Stenbit: The government always has to worry when good technical people leave, because it doesn't have enough, and it's hard for it to hire them. ? But you can never have enough [good IT people]. Is the place going to fall apart because they aren't there? The answer is no.

WT: Now that you're consulting and serving on various boards, what important IT-related ideas are you looking to champion?

Stenbit: I spent my whole career doing systems engineering, getting some vision of a place to go toward that's a lot better than where we are now and what we can do to get there. There's this whole idea of information distribution going from smart push to smart pull. It's the essence of what I did in the government, and it touches so many things. It touches how people handle data, how people do applications. It applies to all kinds of subjects.

The other thing I've spent a lot of time on is what I feel to be a 15- to 20-year dip in the investment in how to get better information into the intelligence community. There is technology that gives us new and better ways to surprise people with what we can do, but we haven't taken advantage of it.

WT: What makes IT projects particularly challenging for the Defense Department?

Stenbit: It's a very distributed society, and IT is not a centralized activity.
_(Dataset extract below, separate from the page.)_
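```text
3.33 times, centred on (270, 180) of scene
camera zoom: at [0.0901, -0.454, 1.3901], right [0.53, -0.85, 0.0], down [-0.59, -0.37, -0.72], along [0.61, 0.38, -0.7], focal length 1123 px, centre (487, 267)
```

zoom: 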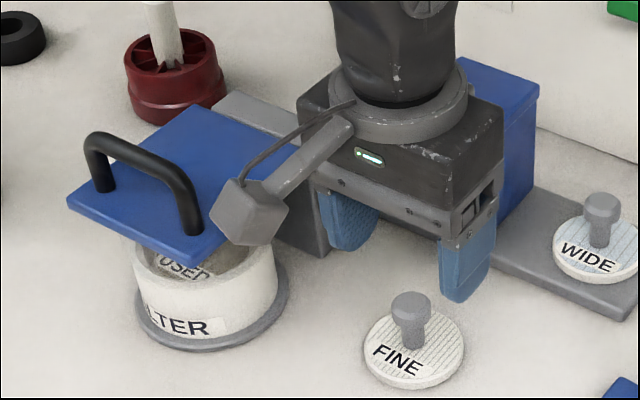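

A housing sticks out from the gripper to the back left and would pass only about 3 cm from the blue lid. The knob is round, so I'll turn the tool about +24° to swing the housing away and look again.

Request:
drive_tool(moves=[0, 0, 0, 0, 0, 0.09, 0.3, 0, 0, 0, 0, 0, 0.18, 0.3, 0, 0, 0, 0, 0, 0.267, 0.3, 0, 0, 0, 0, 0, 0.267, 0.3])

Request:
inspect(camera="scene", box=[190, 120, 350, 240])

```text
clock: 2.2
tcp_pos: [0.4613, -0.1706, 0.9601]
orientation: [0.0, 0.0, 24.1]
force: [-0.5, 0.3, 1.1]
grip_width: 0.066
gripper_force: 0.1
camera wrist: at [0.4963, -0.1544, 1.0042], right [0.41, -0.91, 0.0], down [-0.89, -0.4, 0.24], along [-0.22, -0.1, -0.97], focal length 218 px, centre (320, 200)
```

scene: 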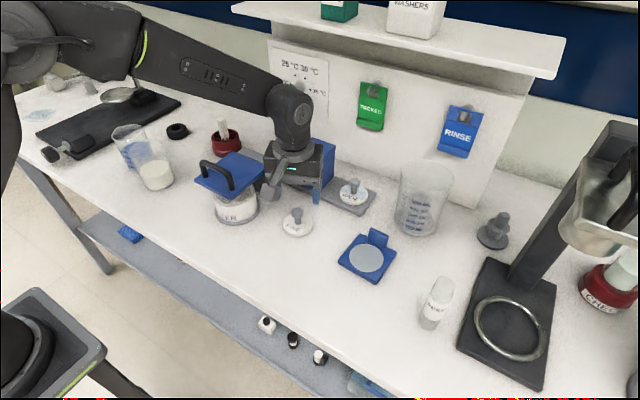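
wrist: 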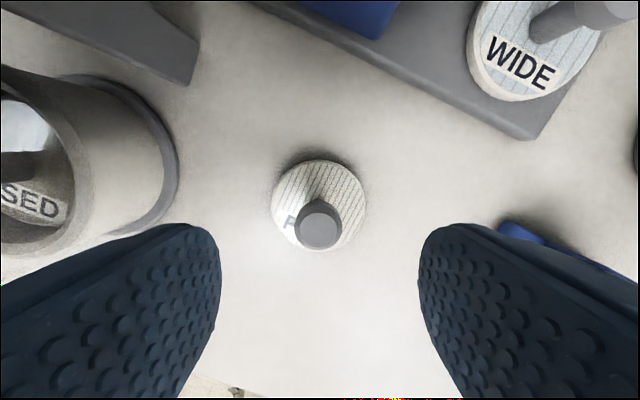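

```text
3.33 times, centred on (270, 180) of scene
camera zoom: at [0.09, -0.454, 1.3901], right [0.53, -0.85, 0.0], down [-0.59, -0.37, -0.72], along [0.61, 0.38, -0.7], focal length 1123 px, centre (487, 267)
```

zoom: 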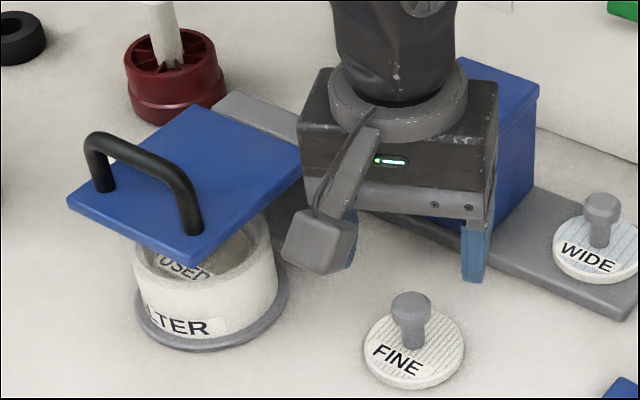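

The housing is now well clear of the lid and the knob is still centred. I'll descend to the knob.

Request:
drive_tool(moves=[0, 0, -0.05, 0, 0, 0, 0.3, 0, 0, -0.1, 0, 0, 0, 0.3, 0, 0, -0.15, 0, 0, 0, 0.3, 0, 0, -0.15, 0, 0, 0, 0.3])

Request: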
How Clinger-Cohen would like you to manage programs and the way Goldwater-Nichols and the FAR would like you to manage programs are different. The first thing you have to figure out for an information-related program is which kind it is. Sometimes pressure causes us to manage one or the other in the wrong box.

But it's very difficult to fight the bureaucracy. If we delayed business modernization programs a year, it wasn't like the world was going to fall apart. ? It's a different imperative than getting a system to work so we can tell people in the field who is about to shoot at them. You don't manage those programs the same way.

WT: On a scale of 1 to 10, with 1 being the beginning, how close is the Defense Department to reaching its goal of net-centricity?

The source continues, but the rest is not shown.